La noiosa catena dell’innovazione

La ricerca open source

Ho letto recentemente un’intervista al neo-ministro dell’economia greco, Yanis Varoufakis, che definiva ‘noiose’ le banche perché non sanno fare altro che prendere in prestito il denaro dai cittadini con un basso tasso d’interesse e prestarlo a loro volta alle aziende, allo stato o alle persone con un interesse più alto. Questo semplice e ripetitivo meccanismo è sufficiente loro per sopravvivere.

La stessa ‘noia’ – per appropriarmi dell’espressione – che oggi affligge il funzionamento della catena dell’innovazione: quel processo che dovrebbe partire dalle scoperte della ricerca fondamentale, passare attraverso la tecnologia, arrivare all’innovazione e concludersi con gli utenti finali di questo percorso, rappresentati dal mercato e dalla società.

Ma perché questo processo è diventato improvvisamente noioso? Perché, come per le banche, è fatto in modo antiquato, obsoleto e, troppo spesso, poco finanziato, senza riuscire a cambiare le condizioni economiche e sociali in modo radicale.

Ecco qui il paradosso. La catena dell’innovazione che ‘tradisce’ se stessa e la finalità per la quale è stata creata, ovvero il cambiamento economico e sociale.

Le ragioni di tutto questo risiedono nel fatto che, molto spesso, tutto quello che si definisce innovativo non è ad alto contenuto tecnologico e non sfrutta quasi mai nuove leggi della natura. È, invece, frutto della creatività e capacità di vedere le cose sotto un’altra prospettiva. Una prospettiva che deve piacere al consumatore e alla società, da tempo arbitri supremi di ciò che è utile e produttivo.

Ma allora – mi chiedo – cosa ci sta a fare la ricerca fondamentale all’inizio di tutta questa catena? Qual è il suo ruolo? Cosa si deve cambiare perché tutto questo processo ritorni ad essere veramente produttivo e non ‘noioso’, modificando realmente indicatori come l’occupazione giovanile, la competitività industriale, la cultura e l’attenzione verso l’innovazione?

A tutto questo si aggiunge che i ricercatori – soprattutto quelli di enti che si occupano di ricerca fondamentale – sono a volte poco interessati al trasferimento tecnologico.

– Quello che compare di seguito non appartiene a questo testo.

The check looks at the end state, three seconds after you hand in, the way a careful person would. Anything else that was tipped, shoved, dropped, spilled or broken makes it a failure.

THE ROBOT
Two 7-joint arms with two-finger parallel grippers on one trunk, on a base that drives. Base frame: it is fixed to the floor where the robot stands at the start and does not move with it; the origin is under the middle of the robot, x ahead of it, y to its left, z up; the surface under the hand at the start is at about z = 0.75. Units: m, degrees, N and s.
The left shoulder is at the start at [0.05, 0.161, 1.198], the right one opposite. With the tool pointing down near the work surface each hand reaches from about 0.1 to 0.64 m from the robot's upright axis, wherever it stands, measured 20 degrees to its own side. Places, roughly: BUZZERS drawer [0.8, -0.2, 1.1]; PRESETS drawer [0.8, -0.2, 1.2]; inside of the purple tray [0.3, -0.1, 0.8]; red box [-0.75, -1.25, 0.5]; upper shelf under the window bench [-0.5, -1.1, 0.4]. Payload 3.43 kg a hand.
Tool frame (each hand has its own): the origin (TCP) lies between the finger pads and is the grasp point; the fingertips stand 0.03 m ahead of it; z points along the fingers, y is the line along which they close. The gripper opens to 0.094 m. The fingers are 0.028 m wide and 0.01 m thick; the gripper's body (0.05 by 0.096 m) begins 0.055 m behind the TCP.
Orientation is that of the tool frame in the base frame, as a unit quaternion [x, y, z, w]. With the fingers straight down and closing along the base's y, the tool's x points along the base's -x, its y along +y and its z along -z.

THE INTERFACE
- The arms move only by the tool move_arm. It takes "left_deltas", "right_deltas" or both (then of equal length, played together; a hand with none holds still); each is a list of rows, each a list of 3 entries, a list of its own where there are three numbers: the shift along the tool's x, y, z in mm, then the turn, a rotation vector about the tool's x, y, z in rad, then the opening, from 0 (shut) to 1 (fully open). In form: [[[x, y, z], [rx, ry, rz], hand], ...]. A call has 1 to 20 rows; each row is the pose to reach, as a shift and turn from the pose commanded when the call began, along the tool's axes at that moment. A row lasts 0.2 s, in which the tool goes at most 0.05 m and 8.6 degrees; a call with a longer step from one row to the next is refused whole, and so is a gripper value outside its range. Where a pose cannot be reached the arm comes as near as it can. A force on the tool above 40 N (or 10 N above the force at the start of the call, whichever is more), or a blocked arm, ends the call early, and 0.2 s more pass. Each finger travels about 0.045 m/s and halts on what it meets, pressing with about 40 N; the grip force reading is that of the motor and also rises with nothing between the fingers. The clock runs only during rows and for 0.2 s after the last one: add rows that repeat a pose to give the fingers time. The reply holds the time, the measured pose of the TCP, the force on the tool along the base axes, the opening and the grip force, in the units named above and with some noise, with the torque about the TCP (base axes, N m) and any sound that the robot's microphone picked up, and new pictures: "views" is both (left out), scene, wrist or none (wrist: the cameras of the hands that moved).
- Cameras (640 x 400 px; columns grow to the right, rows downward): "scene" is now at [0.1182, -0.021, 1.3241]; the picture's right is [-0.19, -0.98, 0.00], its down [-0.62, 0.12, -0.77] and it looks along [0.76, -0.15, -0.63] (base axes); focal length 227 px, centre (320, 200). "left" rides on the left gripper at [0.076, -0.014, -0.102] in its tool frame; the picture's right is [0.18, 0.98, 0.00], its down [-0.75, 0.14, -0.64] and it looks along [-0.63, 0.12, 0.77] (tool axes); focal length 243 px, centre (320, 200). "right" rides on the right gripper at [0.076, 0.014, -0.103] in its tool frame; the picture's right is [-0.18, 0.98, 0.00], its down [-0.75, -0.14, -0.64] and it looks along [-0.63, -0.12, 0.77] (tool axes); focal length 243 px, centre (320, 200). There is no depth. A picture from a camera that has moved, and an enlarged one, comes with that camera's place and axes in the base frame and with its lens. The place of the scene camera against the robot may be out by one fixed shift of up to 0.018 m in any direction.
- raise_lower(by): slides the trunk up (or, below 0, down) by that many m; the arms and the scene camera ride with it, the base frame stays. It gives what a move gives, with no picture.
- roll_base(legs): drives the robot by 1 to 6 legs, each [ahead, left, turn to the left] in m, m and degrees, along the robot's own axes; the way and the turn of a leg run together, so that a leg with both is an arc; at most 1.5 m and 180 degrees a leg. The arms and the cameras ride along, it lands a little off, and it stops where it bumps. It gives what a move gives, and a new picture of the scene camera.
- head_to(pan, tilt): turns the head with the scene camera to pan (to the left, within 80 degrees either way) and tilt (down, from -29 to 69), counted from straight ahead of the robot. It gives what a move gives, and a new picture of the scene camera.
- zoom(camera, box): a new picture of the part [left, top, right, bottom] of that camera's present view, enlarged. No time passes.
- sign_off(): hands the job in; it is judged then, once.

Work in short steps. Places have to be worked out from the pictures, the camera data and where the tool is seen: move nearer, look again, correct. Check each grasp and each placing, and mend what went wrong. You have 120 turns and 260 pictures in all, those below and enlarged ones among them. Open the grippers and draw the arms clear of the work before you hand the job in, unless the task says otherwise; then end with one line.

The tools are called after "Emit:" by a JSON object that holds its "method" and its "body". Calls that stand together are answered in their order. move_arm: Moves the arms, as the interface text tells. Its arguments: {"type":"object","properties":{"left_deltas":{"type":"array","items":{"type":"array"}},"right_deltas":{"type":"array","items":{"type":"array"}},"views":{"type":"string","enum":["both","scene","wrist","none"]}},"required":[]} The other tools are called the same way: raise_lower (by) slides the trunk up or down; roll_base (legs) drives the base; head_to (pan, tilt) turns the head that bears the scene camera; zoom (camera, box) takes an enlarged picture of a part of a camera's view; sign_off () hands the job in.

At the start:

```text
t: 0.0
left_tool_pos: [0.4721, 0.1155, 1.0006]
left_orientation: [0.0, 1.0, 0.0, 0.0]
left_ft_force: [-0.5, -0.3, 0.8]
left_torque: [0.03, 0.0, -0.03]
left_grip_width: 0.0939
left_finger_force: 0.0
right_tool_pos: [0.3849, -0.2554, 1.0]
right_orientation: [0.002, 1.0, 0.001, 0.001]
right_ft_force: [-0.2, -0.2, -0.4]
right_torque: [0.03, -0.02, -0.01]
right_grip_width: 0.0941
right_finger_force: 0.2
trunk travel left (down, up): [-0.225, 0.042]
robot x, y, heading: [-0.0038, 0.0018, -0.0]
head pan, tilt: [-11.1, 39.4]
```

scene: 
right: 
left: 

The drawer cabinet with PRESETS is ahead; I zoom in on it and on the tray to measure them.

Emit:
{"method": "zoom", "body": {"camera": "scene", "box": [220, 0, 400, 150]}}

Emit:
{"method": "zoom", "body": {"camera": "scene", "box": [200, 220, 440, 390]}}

Infatti, il loro obiettivo principale non dovrebbe essere quello di trasferire tecnologia, bensì di scoprire nuovi fenomeni della natura che, fra 50-100 anni, qualcuno potrebbe imparare a usare per realizzare nuove tecnologie e fare innovazione.

Uso il condizionale perché in realtà oggi tutti gli enti di ricerca, nonostante la loro mission non lo preveda, sono spinti sempre di più verso il trasferimento tecnologico da due fattori esterni: il primo è la valutazione della produttività, non più basata solo sulla qualità degli articoli scritti dai propri ricercatori; il secondo è il reperimento dei fondi disponibili per la ricerca, sempre più indirizzati a finanziare l’innovazione e il mercato, piuttosto che la scoperta.

Sebbene, in questo particolare momento della mia vita, coordini un progetto del MIUR che ha una valenza più tecnologica che scientifica e un servizio che si occupa di formazione e fondi esterni, sono assolutamente convinto che la strada giusta per cambiare qualcosa non sia quella di intraprendere la ‘noiosa’ rotta del trasferimento tecnologico così come ci si prospetta oggi: brevetti, royalty, lavori conto terzi (ovvero l’essere pagati per svolgere un lavoro come una qualunque azienda privata), valutazione dei risultati etc…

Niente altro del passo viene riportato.